[Your objective] Copy each line of the data below exactly, leaving out pictures.

(begin)

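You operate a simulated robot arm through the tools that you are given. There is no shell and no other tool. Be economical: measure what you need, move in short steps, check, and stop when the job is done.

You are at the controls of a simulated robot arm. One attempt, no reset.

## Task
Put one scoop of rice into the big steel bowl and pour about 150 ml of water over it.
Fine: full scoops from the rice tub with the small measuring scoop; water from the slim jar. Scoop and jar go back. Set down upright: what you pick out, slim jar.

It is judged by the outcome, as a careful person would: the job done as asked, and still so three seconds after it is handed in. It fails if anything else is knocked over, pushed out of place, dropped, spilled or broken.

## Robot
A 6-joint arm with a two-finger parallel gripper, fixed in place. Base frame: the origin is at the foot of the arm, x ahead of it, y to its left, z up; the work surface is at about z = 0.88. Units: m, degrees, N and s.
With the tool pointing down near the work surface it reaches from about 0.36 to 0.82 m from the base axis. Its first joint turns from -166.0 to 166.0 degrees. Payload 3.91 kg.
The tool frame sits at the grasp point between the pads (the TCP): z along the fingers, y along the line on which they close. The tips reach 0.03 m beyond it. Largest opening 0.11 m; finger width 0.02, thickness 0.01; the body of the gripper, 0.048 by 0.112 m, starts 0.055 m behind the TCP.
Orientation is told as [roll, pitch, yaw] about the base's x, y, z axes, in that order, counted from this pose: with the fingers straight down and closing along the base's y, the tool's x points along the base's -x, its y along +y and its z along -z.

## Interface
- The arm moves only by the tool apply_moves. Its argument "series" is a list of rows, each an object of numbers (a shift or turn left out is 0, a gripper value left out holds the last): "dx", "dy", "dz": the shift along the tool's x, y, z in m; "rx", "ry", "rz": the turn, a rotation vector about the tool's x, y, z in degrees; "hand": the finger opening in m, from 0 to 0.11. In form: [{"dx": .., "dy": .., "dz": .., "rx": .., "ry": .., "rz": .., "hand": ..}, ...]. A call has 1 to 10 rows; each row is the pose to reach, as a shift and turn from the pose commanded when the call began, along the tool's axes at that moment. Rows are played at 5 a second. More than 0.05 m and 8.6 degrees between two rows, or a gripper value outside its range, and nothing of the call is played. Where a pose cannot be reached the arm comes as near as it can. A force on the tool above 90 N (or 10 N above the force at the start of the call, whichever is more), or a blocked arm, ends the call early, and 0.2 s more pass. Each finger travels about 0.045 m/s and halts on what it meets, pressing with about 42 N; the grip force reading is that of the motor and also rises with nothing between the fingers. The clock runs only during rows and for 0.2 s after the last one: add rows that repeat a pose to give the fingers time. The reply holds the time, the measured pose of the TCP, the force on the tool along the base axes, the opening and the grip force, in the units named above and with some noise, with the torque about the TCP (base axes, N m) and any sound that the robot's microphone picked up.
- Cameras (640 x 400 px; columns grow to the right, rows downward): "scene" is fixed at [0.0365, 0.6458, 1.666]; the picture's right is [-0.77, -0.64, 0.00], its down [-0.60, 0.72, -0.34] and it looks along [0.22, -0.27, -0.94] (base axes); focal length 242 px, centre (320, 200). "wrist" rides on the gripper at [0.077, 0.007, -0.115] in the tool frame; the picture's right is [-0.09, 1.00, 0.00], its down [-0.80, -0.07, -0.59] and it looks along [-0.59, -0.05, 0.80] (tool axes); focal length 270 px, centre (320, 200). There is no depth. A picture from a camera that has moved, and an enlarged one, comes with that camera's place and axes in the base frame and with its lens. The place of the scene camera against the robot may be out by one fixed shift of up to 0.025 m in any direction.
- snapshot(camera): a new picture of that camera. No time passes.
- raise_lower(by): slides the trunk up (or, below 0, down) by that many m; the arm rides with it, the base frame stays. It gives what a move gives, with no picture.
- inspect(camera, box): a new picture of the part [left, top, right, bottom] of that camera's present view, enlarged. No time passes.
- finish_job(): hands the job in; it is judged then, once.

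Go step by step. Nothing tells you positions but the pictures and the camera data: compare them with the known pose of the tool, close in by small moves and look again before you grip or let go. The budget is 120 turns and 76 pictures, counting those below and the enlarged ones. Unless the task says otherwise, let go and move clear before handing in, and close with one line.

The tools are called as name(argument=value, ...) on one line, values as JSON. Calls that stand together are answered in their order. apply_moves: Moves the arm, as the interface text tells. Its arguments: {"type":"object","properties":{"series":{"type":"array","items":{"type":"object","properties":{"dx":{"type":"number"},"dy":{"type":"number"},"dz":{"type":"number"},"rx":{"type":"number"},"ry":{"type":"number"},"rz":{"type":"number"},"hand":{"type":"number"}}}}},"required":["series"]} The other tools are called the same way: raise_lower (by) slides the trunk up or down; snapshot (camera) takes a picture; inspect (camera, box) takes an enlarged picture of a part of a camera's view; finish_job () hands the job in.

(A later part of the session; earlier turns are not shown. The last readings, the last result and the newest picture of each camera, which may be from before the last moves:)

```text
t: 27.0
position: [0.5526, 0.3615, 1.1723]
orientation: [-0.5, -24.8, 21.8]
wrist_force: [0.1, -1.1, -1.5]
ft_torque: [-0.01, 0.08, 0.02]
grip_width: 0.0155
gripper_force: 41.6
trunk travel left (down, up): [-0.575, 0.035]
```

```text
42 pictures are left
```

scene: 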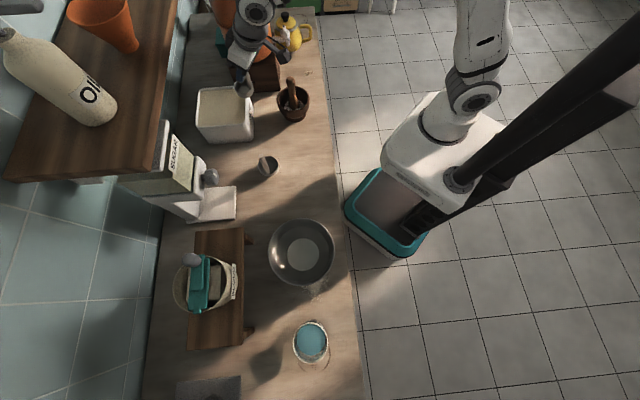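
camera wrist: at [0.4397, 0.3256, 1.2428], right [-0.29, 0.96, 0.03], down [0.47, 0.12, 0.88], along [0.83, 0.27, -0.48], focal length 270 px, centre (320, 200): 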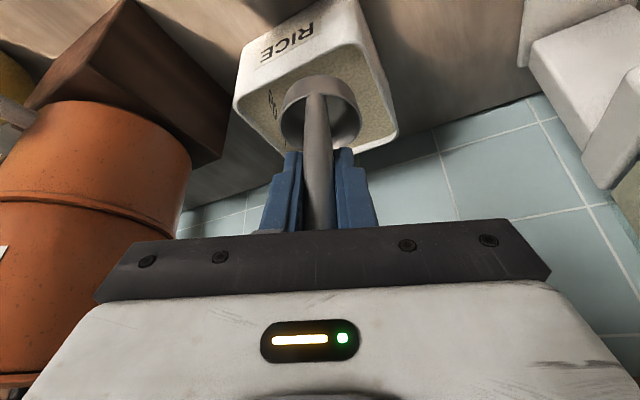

(end)

[Solution to this problem]
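You operate a simulated robot arm through the tools that you are given. There is no shell and no other tool. Be economical: measure what you need, move in short steps, check, and stop when the job is done.

You are at the controls of a simulated robot arm. One attempt, no reset.

## Task
Put one scoop of rice into the big steel bowl and pour about 150 ml of water over it.
Fine: full scoops from the rice tub with the small measuring scoop; water from the slim jar. Scoop and jar go back. Set down upright: what you pick out, slim jar.

It is judged by the outcome, as a careful person would: the job done as asked, and still so three seconds after it is handed in. It fails if anything else is knocked over, pushed out of place, dropped, spilled or broken.

## Robot
A 6-joint arm with a two-finger parallel gripper, fixed in place. Base frame: the origin is at the foot of the arm, x ahead of it, y to its left, z up; the work surface is at about z = 0.88. Units: m, degrees, N and s.
With the tool pointing down near the work surface it reaches from about 0.36 to 0.82 m from the base axis. Its first joint turns from -166.0 to 166.0 degrees. Payload 3.91 kg.
The tool frame sits at the grasp point between the pads (the TCP): z along the fingers, y along the line on which they close. The tips reach 0.03 m beyond it. Largest opening 0.11 m; finger width 0.02, thickness 0.01; the body of the gripper, 0.048 by 0.112 m, starts 0.055 m behind the TCP.
Orientation is told as [roll, pitch, yaw] about the base's x, y, z axes, in that order, counted from this pose: with the fingers straight down and closing along the base's y, the tool's x points along the base's -x, its y along +y and its z along -z.

## Interface
- The arm moves only by the tool apply_moves. Its argument "series" is a list of rows, each an object of numbers (a shift or turn left out is 0, a gripper value left out holds the last): "dx", "dy", "dz": the shift along the tool's x, y, z in m; "rx", "ry", "rz": the turn, a rotation vector about the tool's x, y, z in degrees; "hand": the finger opening in m, from 0 to 0.11. In form: [{"dx": .., "dy": .., "dz": .., "rx": .., "ry": .., "rz": .., "hand": ..}, ...]. A call has 1 to 10 rows; each row is the pose to reach, as a shift and turn from the pose commanded when the call began, along the tool's axes at that moment. Rows are played at 5 a second. More than 0.05 m and 8.6 degrees between two rows, or a gripper value outside its range, and nothing of the call is played. Where a pose cannot be reached the arm comes as near as it can. A force on the tool above 90 N (or 10 N above the force at the start of the call, whichever is more), or a blocked arm, ends the call early, and 0.2 s more pass. Each finger travels about 0.045 m/s and halts on what it meets, pressing with about 42 N; the grip force reading is that of the motor and also rises with nothing between the fingers. The clock runs only during rows and for 0.2 s after the last one: add rows that repeat a pose to give the fingers time. The reply holds the time, the measured pose of the TCP, the force on the tool along the base axes, the opening and the grip force, in the units named above and with some noise, with the torque about the TCP (base axes, N m) and any sound that the robot's microphone picked up.
- Cameras (640 x 400 px; columns grow to the right, rows downward): "scene" is fixed at [0.0365, 0.6458, 1.666]; the picture's right is [-0.77, -0.64, 0.00], its down [-0.60, 0.72, -0.34] and it looks along [0.22, -0.27, -0.94] (base axes); focal length 242 px, centre (320, 200). "wrist" rides on the gripper at [0.077, 0.007, -0.115] in the tool frame; the picture's right is [-0.09, 1.00, 0.00], its down [-0.80, -0.07, -0.59] and it looks along [-0.59, -0.05, 0.80] (tool axes); focal length 270 px, centre (320, 200). There is no depth. A picture from a camera that has moved, and an enlarged one, comes with that camera's place and axes in the base frame and with its lens. The place of the scene camera against the robot may be out by one fixed shift of up to 0.025 m in any direction.
- snapshot(camera): a new picture of that camera. No time passes.
- raise_lower(by): slides the trunk up (or, below 0, down) by that many m; the arm rides with it, the base frame stays. It gives what a move gives, with no picture.
- inspect(camera, box): a new picture of the part [left, top, right, bottom] of that camera's present view, enlarged. No time passes.
- finish_job(): hands the job in; it is judged then, once.

Go step by step. Nothing tells you positions but the pictures and the camera data: compare them with the known pose of the tool, close in by small moves and look again before you grip or let go. The budget is 120 turns and 76 pictures, counting those below and the enlarged ones. Unless the task says otherwise, let go and move clear before handing in, and close with one line.

The tools are called as name(argument=value, ...) on one line, values as JSON. Calls that stand together are answered in their order. apply_moves: Moves the arm, as the interface text tells. Its arguments: {"type":"object","properties":{"series":{"type":"array","items":{"type":"object","properties":{"dx":{"type":"number"},"dy":{"type":"number"},"dz":{"type":"number"},"rx":{"type":"number"},"ry":{"type":"number"},"rz":{"type":"number"},"hand":{"type":"number"}}}}},"required":["series"]} The other tools are called the same way: raise_lower (by) slides the trunk up or down; snapshot (camera) takes a picture; inspect (camera, box) takes an enlarged picture of a part of a camera's view; finish_job () hands the job in.

(A later part of the session; earlier turns are not shown. The last readings, the last result and the newest picture of each camera, which may be from before the last moves:)

```text
t: 27.0
position: [0.5526, 0.3615, 1.1723]
orientation: [-0.5, -24.8, 21.8]
wrist_force: [0.1, -1.1, -1.5]
ft_torque: [-0.01, 0.08, 0.02]
grip_width: 0.0155
gripper_force: 41.6
trunk travel left (down, up): [-0.575, 0.035]
```

```text
42 pictures are left
```

scene: 
camera wrist: at [0.4397, 0.3256, 1.2428], right [-0.29, 0.96, 0.03], down [0.47, 0.12, 0.88], along [0.83, 0.27, -0.48], focal length 270 px, centre (320, 200): 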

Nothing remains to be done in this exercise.